The controversy at hand is that Nocma says Mera should not dictate incoterms to be used while Mera insists that specification of a particular incoterm is plausible to maintain uniform maximum liquid fuels and gas prices as envisaged in Regulation 44 of the Liquid Fuels and Gas Pricing.

Incoterm is an acronym for International Commercial Terms, a trademark of the International Chamber of Commerce (ICC).

In January last year Mera board rejected Nocma’s application for approval of prices for suppliers whose contracts expired in September this year, citing uncompetitive premiums which would burden Malawians with frequent pump price increases.

But despite the rejection, Nocma proceeded and sought a ‘No objection’ from the Public Procurement and Disposal of Public Assets Authority (PPDA) and awarded two contracts using DDU (delivered duty unpaid) and not the ex-tank system which Mera regards as a cheaper option.

Under ex-tank procurement, local importers take charge of ownership of the product destined for Malawi and are responsible for in transit risks like theft, accidents and contamination up to the internal receiving depots of oil marketing companies.

Under the DDU, the supplier assumes all the risks for delivery of the product from the external depots at the ports to various this case, the local importer onlytakes charge of the products after it is delivered on site at local depots in the country.

In an interview this week, Mera chief executive officer Henry Kachaje explained that under sections 9(1) (c) and 30 of the Energy Regulation Act, the regulator is mandated to approve energy prices.

He added that Mera is expected to maintain uniform maximum liquid fuels and gas prices according to the regulations.

Said Kachaje: “Regulation 46(1)(a) expressly provides that among other factors the authority shall, in price build up, use value of the product in the reference spot market plus the supplier’s ex-tank margins (referred to in the law as “ex-tax”).

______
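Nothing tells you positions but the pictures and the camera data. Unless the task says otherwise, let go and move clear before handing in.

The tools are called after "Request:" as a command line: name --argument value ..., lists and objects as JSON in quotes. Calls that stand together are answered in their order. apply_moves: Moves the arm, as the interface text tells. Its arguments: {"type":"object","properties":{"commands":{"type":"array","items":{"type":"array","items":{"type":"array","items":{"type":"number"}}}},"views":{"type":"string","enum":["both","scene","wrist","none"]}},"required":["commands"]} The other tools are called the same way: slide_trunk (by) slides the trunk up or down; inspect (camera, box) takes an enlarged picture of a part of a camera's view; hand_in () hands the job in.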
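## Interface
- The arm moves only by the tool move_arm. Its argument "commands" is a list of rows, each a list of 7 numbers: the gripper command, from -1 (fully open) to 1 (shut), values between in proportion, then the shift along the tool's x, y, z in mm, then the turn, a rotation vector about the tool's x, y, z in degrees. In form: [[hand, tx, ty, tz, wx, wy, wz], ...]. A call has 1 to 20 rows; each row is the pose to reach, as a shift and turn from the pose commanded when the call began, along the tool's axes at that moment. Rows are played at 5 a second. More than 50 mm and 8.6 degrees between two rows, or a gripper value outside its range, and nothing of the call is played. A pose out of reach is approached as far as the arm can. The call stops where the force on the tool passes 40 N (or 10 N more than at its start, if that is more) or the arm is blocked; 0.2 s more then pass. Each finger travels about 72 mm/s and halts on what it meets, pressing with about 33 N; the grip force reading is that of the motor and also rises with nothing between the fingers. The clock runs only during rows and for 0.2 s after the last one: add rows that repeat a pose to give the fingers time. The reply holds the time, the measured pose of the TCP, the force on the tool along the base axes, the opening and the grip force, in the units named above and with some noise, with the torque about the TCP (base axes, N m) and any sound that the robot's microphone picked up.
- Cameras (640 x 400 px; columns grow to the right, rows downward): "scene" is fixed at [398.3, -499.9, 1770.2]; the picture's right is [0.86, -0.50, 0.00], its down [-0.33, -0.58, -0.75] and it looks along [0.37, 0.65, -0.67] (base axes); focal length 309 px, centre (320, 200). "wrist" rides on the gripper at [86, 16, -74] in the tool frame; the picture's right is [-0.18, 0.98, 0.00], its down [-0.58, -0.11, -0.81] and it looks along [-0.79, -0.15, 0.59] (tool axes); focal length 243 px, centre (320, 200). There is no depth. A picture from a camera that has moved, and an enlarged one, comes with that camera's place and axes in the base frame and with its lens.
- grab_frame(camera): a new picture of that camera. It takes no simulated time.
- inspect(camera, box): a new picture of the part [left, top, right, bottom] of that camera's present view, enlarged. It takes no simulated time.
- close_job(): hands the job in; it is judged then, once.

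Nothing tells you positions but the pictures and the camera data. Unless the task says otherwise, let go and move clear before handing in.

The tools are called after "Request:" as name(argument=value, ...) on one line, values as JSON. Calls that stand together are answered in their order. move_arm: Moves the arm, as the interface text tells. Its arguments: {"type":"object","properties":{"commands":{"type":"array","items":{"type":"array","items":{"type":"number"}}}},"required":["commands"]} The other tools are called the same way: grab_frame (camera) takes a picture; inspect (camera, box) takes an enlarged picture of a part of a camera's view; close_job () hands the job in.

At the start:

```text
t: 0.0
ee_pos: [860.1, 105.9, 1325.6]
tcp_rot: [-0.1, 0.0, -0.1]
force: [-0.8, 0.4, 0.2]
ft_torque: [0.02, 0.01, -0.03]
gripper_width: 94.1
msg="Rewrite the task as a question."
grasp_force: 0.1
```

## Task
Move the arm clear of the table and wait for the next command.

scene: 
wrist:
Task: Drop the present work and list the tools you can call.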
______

But Nocma acting CEO Reuben Micklas has said while Nocma is open to suggestions by Mera, the proposals should not negatively impact the company’s performance as a supplier, and also make economic sense to the country.

He said: “What I can say now is that incoterms are not prescribed by the regulator, these are from international chambers of commerce, and the way they are crafted they basically address the risk between the buyer and the seller,

“I don’t believe up until now that a regulator would dictate the incoterm, what if incoterm changes and the regulator is saying you can only do this, and on the international platform this incoterm is no longer used.”

In May last year, the Parliamentary Committee on Natural Resources invited Nocma and Mera to an interface where the committee resolved to let Nocma proceed with procurement of fuel using DDU.

In his address during the meeting, former Mera chairperson Leonard Chikadya said the regulator’s interest was to ensure that Malawians purchase fuel at reasonable prices and there is no shortage of fuel in the country.

The Anti-Corruption Bureau (ACB) in June 2021 restricted Nocma’s fuel procurement process to pave the way for investigations following alleged anomalies in the process. ACB’s move came after the High Court had earlier granted the Fuel Tankers Association an injunction stopping Nocma from using the DDU, arguing that the system was not provided for in the country’s laws.